El rey Felipe VI está cumpliendo estos días el propósito anunciado de recorrer una por una todas las comunidades autónomas para conocer en directo los efectos de la pandemia en el ámbito de la sanidad pública, del empleo, de la actividad económica, de la educación, de la tercera edad y de la juventud. Así está teniendo ocasión de percibir el amor de su pueblo, sin el cual su continuidad quedaría cuestionada. Porque si algún día el Rey entendiera que ha dejado de ser “símbolo de la unidad y permanencia” del Estado, que ni arbitra ni modera el funcionamiento regular de las instituciones, ni asume tampoco la más alta representación en las relaciones internacionales, especialmente con las naciones de la comunidad histórica de nuestro país, y que le han sido sustraídas las funciones que le atribuyen la Constitución y las leyes, es indudable que acabaría planteándose el sentido de continuar.
Recordemos que su bisabuelo el rey don Alfonso XIII, en el manifiesto dirigido a la nación el 14 de abril de 1931, escribía: "Las elecciones celebradas el domingo [día 12] me revelan claramente que no tengo hoy el amor de mi pueblo”. Declaraba enseguida que “hallaría medios sobrados para mantener sus regias prerrogativas, en eficaz forcejeo con quienes las combaten” pero que, resueltamente quería apartarse de cuando fuera lanzar a un compatriota contra otro en fratricida guerra civil [como la que seguiría a partir de la sublevación del 18 de julio de 1936]. En nuestro caso, lo que tiene bien probado don Felipe VI es su voluntad de ser Rey de todos los españoles sin dejar de comparecer para intentarlo.
El Rey es escrutado de modo permanente por los medios.
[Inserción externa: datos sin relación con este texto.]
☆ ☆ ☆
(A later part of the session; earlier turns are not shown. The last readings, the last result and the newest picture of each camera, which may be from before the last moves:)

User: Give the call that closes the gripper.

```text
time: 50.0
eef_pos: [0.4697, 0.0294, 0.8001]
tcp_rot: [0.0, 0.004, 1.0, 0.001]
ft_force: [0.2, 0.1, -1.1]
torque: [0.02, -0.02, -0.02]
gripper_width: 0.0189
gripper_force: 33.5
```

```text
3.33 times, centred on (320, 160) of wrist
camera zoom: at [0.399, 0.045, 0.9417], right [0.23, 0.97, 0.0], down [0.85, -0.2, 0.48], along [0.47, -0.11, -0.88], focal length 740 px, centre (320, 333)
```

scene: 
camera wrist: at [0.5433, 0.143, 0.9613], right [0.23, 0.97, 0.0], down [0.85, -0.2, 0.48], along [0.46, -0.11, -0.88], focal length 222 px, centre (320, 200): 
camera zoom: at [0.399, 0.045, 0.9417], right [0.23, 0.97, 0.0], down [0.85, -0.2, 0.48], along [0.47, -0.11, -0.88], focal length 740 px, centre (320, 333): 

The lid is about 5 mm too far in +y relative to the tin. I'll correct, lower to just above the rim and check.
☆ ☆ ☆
Prodiga incansable sus afectos sin más discriminación que la de atender más a quienes más los necesitan
Actitud que no concuerda con el pronóstico expresado por el primer ministro Olof Palme, cuando acudieron a visitarle en Estocolmo Felipe González, Javier Solana y Miguel Boyer en fechas anteriores a las de las elecciones que les dieron la victoria en octubre de 1982. Entonces, los socialistas españoles quisieron saber por qué el partido socialdemócrata a sueco había eliminado de su programa máximo la abolición de la monarquía. El primer ministro les respondió que primero porque esa pretensión molestaba en algunos sectores y pensaban que cuanto menos se molestara, mejor. Pero, sobre todo, añadió porque en su opinión la monarquía se extinguiría por incomparecencia de sus titulares. De incomparecencias y de deserciones, nada de nada en el caso de nuestro Rey.
El Rey no concurre a las elecciones, ni hace campañas electorales; tampoco participa en programas de radio o televisión, ni polemiza en la prensa, ni responde en las redes sociales, ni se querella en los juzgados, ni puede salir a la palestra en defensa de su buen nombre. Es escrutado de modo permanente por los medios. Prodiga incansable sus afectos sin más discriminación que la de atender más a quienes más los necesitan. Promociona cuantas causas de los españoles lo merecen dentro o fuera de nuestro país. Por nuestra parte, tenemos la experiencia comprobada de que podemos contar con el apoyo del Rey. Por eso también debemos hacerle saber al Rey, en algunos momentos, que cuenta con nosotros para seguir cumpliendo con su decisiva función constitucional. Nadie es de cuproníquel, ni resulta inatacable por los ácidos. Para saber de qué va esta vaina releamos a Quevedo y a Shakespeare. Vale.